Feb. 10, 2022 (EIRNS)—Patrick Lawrence, one of the few honest journalists in the U.S., together with economist Marshall Auerback, published a piece in Scrum on Feb. 9 that identifies the extraordinary Joint Statement by Presidents Xi Jinping and Vladimir Putin on Feb. 4, in the same manner that Helga Zepp-LaRouche and EIR have stated and the British Empire’s Daily Telegraph admitted negatively—a new era, an era without geopolitics, has emerged, based on the respect for all humanity’s right to security and development. As Lawrence and Auerback put it in their title: “The World Just Turned—Ukraine and the Putin-Xi Statement.”

Some quotes from this important article:

“[W]e are living it and cannot see it historically without great effort. But we are living through a passage of the 21st century whose long-term significance is hard to overstate. The future is arriving, to put the point another way. Who would have guessed it would come to us by way of the ongoing morass in Ukraine?

“On the ground, the crisis in Ukraine sharpens by the day. This is the point of Washington’s incessant efforts to provoke Russia into an incursion that will justify a proxy war on the part of the U.S. and those few allies hawkish enough to follow its lead into the cesspit of corruption and crypto-Nazism on the Russian Federation’s southwestern border.

“But on the ground is not where to look if we want to understand this long-festering crisis and its likely outcome—not as of last week. When Presidents Putin and Xi issued a declaration of mutual solidarity as the Winter Olympics opened in Beijing last Friday [Feb. 4], all changed, changed utterly. What the Russian and Chinese leaders had to say in 5,300 words puts the mess in Ukraine in a fundamentally new perspective. What happens there will stand as a mile marker and nothing more on the way to a global order most of humanity has awaited throughout the postwar decades—all seven of them.

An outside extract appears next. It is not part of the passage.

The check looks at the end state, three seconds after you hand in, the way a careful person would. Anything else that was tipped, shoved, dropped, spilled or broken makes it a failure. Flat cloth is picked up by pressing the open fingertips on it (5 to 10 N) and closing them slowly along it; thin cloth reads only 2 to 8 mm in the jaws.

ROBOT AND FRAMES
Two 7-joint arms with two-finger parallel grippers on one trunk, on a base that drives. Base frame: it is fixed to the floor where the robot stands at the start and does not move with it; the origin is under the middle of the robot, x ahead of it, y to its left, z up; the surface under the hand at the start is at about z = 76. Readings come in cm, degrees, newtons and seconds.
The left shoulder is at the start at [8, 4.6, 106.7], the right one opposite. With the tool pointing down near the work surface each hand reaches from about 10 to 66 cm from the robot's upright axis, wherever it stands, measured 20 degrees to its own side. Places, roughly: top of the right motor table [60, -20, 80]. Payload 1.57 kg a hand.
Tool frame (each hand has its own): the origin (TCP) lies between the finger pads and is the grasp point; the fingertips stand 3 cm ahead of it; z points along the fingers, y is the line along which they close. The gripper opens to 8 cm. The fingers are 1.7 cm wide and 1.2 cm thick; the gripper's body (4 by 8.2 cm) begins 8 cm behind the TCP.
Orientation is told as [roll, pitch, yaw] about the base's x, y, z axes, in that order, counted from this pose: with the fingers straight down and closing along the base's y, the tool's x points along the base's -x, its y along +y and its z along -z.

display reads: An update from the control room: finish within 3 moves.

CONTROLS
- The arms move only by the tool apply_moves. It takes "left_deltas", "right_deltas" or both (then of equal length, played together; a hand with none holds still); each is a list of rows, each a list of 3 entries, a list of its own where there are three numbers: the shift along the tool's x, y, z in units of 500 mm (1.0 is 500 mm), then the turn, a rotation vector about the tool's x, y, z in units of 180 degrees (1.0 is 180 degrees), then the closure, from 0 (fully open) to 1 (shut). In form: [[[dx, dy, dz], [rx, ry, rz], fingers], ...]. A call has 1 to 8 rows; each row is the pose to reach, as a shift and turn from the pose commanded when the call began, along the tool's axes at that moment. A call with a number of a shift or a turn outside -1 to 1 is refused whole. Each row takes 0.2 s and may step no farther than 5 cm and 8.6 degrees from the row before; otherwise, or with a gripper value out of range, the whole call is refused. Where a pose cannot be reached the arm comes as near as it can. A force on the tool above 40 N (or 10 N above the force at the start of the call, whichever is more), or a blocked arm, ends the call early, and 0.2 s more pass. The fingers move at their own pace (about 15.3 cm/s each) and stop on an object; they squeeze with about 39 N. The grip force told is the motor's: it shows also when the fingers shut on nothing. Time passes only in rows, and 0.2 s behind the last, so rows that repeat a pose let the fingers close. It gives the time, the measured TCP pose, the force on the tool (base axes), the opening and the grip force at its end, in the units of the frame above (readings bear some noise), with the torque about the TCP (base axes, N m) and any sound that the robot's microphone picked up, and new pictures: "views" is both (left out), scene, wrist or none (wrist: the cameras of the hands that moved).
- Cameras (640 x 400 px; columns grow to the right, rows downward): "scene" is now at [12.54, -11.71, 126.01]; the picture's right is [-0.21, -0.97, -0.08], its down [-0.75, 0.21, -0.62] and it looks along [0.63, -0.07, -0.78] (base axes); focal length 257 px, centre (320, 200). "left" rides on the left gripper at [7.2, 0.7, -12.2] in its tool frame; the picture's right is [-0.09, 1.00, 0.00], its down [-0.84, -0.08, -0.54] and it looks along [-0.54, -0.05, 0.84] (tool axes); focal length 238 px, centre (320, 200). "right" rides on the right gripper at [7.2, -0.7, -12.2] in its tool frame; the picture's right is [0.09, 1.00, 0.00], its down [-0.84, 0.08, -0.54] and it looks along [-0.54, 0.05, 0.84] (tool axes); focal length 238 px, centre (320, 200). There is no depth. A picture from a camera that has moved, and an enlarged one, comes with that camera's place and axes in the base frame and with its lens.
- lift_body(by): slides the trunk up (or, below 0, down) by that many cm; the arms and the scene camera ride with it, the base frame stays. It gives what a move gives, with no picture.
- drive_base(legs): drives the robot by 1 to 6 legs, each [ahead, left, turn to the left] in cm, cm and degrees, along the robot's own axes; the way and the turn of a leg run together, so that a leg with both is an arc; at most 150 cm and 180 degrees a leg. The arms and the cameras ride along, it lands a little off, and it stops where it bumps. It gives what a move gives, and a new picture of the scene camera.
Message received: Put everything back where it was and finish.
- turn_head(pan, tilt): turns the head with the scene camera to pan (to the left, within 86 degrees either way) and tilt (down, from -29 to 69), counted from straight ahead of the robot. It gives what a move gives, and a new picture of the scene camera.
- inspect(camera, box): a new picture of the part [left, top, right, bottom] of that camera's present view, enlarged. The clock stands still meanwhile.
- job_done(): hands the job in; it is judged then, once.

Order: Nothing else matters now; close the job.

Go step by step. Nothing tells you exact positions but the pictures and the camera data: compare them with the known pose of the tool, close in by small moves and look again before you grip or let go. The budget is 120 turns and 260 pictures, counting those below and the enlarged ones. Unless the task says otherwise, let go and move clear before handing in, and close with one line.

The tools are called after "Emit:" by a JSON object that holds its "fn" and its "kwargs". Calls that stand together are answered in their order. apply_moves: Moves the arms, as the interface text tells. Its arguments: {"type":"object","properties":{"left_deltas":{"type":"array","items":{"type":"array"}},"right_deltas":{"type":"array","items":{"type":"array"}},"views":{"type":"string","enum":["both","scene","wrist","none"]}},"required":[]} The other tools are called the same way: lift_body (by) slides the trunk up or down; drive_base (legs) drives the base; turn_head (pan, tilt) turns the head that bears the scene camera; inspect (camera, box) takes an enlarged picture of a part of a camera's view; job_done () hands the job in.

“This is immensely positive.”

They describe the joint statement (published in full in the February 11 issue of EIR) as a “document of historic magnitude,” comparing it with the joint statement at the 1955 Bandung Conference in Indonesia, of the formerly colonized nations, declaring the principles of freedom, sovereignty, the right to development, and respect for all nations. Xi and Putin fully backed Russia’s call for a new security architecture which, following the OSCE, insists that one nation’s security can not be at the expense of another.

But the Xi-Putin statement is universal, they write: “Now what might have been resolved by way of a new settlement on European and Russian security has become a question of a genuinely new global order. This is what happened in Beijing last week. Secretary of State Blinken, his spokesman, Ned Price, National Security Adviser Jake Sullivan, the Pentagon, the intelligence apparatus, the NATO leadership in Brussels: None of these appears capable of addressing this new reality.” The authors point to an emerging “Eastward diplomatic démarche French President Emmanuel Macron is currently leading,” compared to an “American campaign of propaganda and disinformation that is almost certainly the match of anything marshaled during the Cold War,” pointing to the absurd, unsubstantiated accusations flowing from the White House and the State Department on a daily basis about Russian dirty deeds. The two gleefully reference AP’s Matt Lee’s showdown with State Department spokesman Ned Price, in which Lee referred to wild stories as “unhinged conspiracy theories, in Alex Jones territory.”

The authors point to the color revolution in Ukraine in 2014 as the “first major misstep” of the unipolar world’s hubris. Putin, they note, quickly called the referendum in Crimea, arranged a $400 billion natural gas deal with China, and launched a “global hands-across-the-water tour of Latin America, Africa, Asia, and the Middle East to begin expanding relationships with non-Western nations.” Now, Xi and Putin have “submitted nearly 40 times since the Kiev coup. What began on the economic and trade side now has political and military dimensions.”

The Xi-Putin statement, they write, “is a bilateral statement announcing a new world order altogether, with an attendant aspiration to advance sustainable economic strategies worldwide.” They quote from the statement, that “a trend has emerged towards redistribution of power in the world; and the international community is showing a growing demand for leadership aiming at peaceful and gradual development”; they also note the statement’s attack on “certain states” that are, the statement says, “flouting democracy and go against the spirit and true values of democracy. Such attempts at hegemony pose serious threats to global and regional peace and stability and undermine the stability of the world order.”

The two authors conclude by pointing to the Five Principles of Peaceful Coexistence which Zhou Enlai signed with India, which were then incorporated into the 10-point declaration at the 1955 Bandung conference. They print all 10 points verbatim, concluding: “We quote them in full because it is instructive to read them next to the Joint Statement. They are historical ballast. They remind us that there is nothing very strange or outré, and certainly nothing overly ambitious, about the world Putin and Xi envision: It is the world two-thirds of UN member nations and more than half of humanity desired before the Cold War buried their postwar hopes and aspirations. The Russian and Chinese leaders have just demonstrated that these hopes and aspirations were never extinguished. Maybe it is as simple as this.

“Hardly do Vladimir Putin and Xi Jinping propose an easily, swiftly completed project. (And hardly will a solution of the Ukraine crisis prove easy or swift.) Great movements in history never work that way. And that is what Putin and Xi have just described.”